WHAT TO DO —
Pictures stay out of the copy; set down each line of the listing below exactly.
════
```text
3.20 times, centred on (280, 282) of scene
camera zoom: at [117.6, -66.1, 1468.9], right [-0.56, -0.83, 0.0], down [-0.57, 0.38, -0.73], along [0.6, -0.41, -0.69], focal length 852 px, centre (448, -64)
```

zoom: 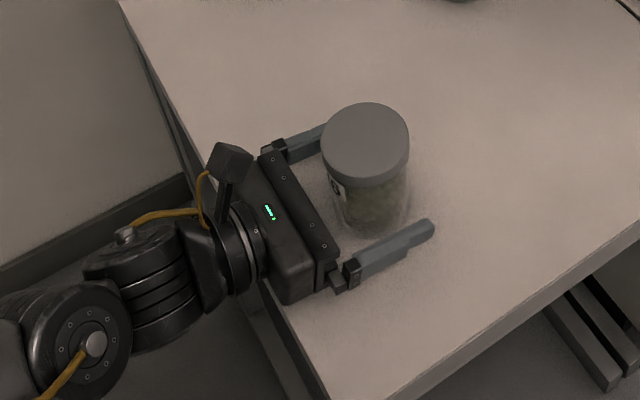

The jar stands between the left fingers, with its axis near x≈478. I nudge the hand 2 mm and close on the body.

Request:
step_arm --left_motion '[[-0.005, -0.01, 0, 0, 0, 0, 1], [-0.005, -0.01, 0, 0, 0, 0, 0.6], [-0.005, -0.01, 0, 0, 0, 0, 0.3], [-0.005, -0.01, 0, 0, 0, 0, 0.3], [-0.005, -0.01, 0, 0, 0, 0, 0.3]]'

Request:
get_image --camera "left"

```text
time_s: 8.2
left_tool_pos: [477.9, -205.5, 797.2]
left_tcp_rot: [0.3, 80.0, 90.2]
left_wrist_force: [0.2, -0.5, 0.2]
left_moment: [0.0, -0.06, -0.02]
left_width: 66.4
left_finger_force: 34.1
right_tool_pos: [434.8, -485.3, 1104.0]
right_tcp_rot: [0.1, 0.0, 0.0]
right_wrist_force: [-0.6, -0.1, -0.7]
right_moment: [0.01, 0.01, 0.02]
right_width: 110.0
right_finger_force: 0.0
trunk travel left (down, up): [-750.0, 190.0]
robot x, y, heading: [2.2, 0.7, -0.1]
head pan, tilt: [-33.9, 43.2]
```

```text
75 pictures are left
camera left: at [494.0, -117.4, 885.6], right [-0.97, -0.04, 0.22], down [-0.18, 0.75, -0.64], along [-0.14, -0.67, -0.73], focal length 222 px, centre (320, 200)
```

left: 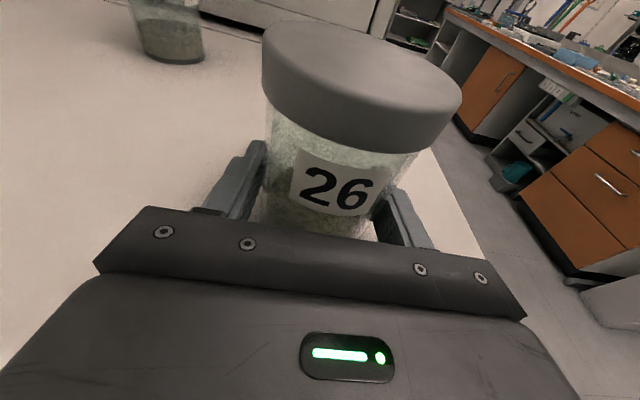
════
WORKED ANSWER —
```text
3.20 times, centred on (280, 282) of scene
camera zoom: at [117.6, -66.1, 1468.9], right [-0.56, -0.83, 0.0], down [-0.57, 0.38, -0.73], along [0.6, -0.41, -0.69], focal length 852 px, centre (448, -64)
```

zoom: 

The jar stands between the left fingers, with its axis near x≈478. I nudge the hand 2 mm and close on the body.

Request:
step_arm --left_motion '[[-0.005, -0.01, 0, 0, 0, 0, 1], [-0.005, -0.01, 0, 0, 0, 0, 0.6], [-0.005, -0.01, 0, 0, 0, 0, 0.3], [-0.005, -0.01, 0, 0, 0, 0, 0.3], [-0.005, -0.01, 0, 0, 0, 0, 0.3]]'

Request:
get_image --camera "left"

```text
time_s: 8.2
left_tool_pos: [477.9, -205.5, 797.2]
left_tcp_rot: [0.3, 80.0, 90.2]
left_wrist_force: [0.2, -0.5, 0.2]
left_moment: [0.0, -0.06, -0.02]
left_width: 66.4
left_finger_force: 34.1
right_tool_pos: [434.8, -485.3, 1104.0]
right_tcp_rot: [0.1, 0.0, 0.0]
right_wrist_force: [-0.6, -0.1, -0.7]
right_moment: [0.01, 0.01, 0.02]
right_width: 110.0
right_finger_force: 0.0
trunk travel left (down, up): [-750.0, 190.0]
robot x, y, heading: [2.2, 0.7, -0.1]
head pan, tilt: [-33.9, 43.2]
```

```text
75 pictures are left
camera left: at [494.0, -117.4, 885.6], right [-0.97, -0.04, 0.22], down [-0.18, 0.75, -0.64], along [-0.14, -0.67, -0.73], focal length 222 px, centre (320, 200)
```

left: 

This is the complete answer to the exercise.